++++ PASSAGE SHOWN ++++

Encarnacion Garza
Assistant Professor
Educational Leadership and Policy Studies
Office: MB 3.450
Telephone: 210.458.5421
Email: encarnacion.garza@utsa.edu
Bio
Currently, I am an Assistant Professor in the Department of Educational Leadership and Policy studies at The University of Texas as San Antonio. I earned my Ph. D. in Educational Administration from the University of Texas at Austin. I was a fellow in the Cooperative Superintendency Program, a nationally recognized doctoral program designed to prepare candidates for the superintendency. I earned my M. Ed. (Counseling), and B. A. (Spanish) from the University of Texas at Pan American.
My experience in K-12 education is extensive and diverse. I have been a teacher, counselor, director of an alternative education center, school principal, field service agent, and school superintendent. In addition, I have served students not only in Texas, but also in several states across the country including Colorado, Ohio, New York, Washington, Florida, and Maine.
After 31 years as a K-12 educator, I joined the faculty at UTSA six years ago. My teaching and area of specialization is school leadership preparation at the doctoral and master’s level. My teaching and leadership philosophy is firmly grounded on the notion of social justice advocacy. It is also shaped by my lived experiences as a migrant student, my pedagogical training, and my experiences as an educator.
One of my most significant contributions has been my role as lead faculty and coordinator of the Urban School Leaders Collaborative (USLC), a partnership between UTSA and San Antonio I.S.D. (SAISD) to prepare aspiring school leaders. It is a program with a strong focus on social justice leadership and customized to meet the needs of the school district.
I also serve as Co-Director for the University of Texas Center for Collaborative Research and Policy. This is a joint research focused collaborative composed of four member institutions (U.T. San Antonio, U.T. Pan American, U.T. Austin and Texas State University).
Research
My research focuses on the preparation of school leaders who serve in schools with predominately minority student populations. My experiences as a K-12 educator (teacher, counselor, principal, and superintendent) provide me with heuristic knowledge that is critical to my research. As a scholar-practitioner whose scholarship employs a critical theory perspective, my research focuses on three themes: 1) the study of minority student success, 2) the preparation of principals as leaders for social justice, and 3) the exploration of school district/university partnerships with respect to preparing principals as social justice advocates.

++++ DATA EXTRACT ++++

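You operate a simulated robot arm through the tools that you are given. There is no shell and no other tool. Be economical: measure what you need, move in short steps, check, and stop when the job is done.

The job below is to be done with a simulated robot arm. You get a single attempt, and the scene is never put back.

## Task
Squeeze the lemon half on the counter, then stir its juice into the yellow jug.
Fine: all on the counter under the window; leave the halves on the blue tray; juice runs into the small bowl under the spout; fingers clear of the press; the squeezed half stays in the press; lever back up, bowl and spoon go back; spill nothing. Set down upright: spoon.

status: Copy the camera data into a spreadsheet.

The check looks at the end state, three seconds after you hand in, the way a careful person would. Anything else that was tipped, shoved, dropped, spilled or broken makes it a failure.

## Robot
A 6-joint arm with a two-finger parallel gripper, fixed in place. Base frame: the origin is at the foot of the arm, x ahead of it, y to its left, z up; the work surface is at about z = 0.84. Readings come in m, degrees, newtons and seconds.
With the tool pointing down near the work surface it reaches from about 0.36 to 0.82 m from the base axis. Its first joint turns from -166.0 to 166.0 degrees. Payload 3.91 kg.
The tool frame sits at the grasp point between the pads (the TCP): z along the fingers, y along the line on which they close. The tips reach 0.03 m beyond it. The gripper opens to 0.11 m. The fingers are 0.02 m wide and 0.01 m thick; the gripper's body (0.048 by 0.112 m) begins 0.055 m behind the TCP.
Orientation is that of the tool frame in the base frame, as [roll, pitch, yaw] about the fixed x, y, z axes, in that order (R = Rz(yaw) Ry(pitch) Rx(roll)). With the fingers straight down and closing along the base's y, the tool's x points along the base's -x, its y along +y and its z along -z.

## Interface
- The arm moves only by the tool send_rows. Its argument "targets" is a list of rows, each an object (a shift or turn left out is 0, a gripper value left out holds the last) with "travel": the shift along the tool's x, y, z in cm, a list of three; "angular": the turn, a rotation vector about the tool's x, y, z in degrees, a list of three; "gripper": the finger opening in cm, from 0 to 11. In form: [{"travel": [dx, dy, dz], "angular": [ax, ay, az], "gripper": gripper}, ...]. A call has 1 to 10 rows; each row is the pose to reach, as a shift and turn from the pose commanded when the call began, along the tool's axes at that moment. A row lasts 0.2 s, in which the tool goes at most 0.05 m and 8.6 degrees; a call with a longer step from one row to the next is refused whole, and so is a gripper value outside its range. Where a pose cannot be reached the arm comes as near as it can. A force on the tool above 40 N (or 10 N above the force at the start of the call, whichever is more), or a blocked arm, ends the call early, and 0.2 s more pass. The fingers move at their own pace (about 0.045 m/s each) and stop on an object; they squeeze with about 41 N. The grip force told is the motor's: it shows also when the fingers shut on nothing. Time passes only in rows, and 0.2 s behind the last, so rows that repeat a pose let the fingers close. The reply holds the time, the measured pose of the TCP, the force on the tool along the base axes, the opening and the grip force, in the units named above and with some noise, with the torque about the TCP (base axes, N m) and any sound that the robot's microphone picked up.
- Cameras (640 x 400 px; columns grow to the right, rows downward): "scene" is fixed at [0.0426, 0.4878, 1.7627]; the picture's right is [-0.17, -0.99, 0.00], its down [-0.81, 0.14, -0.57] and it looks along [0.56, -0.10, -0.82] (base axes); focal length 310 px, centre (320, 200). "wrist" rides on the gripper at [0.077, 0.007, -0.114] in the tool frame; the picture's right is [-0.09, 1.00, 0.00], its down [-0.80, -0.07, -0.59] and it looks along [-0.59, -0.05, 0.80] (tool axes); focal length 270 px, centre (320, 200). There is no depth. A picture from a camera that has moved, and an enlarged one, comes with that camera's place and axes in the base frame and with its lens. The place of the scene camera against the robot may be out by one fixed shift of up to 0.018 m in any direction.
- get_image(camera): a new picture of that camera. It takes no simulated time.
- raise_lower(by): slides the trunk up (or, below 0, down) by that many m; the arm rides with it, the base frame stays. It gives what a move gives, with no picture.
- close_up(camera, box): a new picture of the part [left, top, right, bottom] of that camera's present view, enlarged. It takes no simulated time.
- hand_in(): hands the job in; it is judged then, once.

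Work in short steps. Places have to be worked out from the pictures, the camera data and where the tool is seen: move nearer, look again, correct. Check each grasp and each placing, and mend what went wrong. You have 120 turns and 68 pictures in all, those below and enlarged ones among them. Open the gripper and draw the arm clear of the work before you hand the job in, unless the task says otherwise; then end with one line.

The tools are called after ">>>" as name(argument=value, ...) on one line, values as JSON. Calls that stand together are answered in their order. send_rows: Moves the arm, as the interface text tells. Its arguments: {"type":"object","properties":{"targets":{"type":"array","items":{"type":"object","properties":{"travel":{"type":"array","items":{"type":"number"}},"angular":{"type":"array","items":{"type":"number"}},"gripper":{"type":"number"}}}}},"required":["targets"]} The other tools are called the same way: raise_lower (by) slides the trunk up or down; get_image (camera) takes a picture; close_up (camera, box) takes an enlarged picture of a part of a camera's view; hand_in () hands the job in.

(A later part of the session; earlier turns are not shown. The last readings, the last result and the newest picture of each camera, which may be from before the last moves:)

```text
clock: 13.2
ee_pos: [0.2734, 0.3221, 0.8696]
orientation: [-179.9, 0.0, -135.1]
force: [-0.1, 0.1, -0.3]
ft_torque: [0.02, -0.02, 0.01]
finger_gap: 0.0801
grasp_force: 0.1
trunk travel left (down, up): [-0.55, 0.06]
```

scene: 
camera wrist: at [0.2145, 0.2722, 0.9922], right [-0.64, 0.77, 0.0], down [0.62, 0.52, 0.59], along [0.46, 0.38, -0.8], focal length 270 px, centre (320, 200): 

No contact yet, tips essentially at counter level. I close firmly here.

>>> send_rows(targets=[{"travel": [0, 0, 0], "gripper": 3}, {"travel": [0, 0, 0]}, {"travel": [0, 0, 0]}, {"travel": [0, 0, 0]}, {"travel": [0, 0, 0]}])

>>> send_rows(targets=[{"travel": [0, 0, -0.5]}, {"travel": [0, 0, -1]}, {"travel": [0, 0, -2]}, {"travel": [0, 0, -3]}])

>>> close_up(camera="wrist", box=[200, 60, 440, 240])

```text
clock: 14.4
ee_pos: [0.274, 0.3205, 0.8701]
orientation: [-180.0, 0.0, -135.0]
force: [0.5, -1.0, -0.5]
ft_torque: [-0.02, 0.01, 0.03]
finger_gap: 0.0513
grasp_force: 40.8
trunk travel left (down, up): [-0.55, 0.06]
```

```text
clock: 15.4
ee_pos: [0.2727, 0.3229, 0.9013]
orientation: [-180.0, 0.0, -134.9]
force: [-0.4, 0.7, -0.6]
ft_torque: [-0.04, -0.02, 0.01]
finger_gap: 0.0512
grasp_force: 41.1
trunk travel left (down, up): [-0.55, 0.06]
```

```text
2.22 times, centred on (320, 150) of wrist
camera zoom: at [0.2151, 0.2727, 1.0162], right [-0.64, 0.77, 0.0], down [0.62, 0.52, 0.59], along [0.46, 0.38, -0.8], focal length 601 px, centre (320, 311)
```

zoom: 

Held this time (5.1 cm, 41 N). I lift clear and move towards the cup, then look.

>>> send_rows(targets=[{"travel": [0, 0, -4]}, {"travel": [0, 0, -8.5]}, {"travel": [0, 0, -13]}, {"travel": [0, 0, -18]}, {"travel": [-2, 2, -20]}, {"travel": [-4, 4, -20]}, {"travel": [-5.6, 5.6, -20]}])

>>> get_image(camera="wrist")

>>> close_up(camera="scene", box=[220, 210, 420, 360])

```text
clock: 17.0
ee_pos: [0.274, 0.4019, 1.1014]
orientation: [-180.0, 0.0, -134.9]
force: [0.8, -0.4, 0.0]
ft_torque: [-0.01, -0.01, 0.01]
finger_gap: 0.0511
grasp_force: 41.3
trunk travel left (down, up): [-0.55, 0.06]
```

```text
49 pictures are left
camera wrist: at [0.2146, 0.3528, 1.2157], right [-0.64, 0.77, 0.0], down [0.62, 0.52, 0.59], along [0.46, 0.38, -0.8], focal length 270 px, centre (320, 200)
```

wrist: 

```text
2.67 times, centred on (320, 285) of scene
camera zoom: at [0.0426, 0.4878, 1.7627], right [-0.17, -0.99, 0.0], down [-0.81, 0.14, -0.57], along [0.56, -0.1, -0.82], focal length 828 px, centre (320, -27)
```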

++++

REQUIRED TASKS>
a) Cite the passage shown exactly. Begin with "Encarnacion Garza" and finish with "at Pan American.".
b) Within the listing above, the range opens at the line with "Orientation is that" and closes at the line with "## Interface". Reproduce exactly the lines of that range, including both ends.

ANSWERS FOR THIS EXERCISE>
a)
Encarnacion Garza
Assistant Professor
Educational Leadership and Policy Studies
Office: MB 3.450
Telephone: 210.458.5421
Email: encarnacion.garza@utsa.edu
Bio
Currently, I am an Assistant Professor in the Department of Educational Leadership and Policy studies at The University of Texas as San Antonio. I earned my Ph. D. in Educational Administration from the University of Texas at Austin. I was a fellow in the Cooperative Superintendency Program, a nationally recognized doctoral program designed to prepare candidates for the superintendency. I earned my M. Ed. (Counseling), and B. A. (Spanish) from the University of Texas at Pan American.

b)
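Orientation is that of the tool frame in the base frame, as [roll, pitch, yaw] about the fixed x, y, z axes, in that order (R = Rz(yaw) Ry(pitch) Rx(roll)). With the fingers straight down and closing along the base's y, the tool's x points along the base's -x, its y along +y and its z along -z.

## Interface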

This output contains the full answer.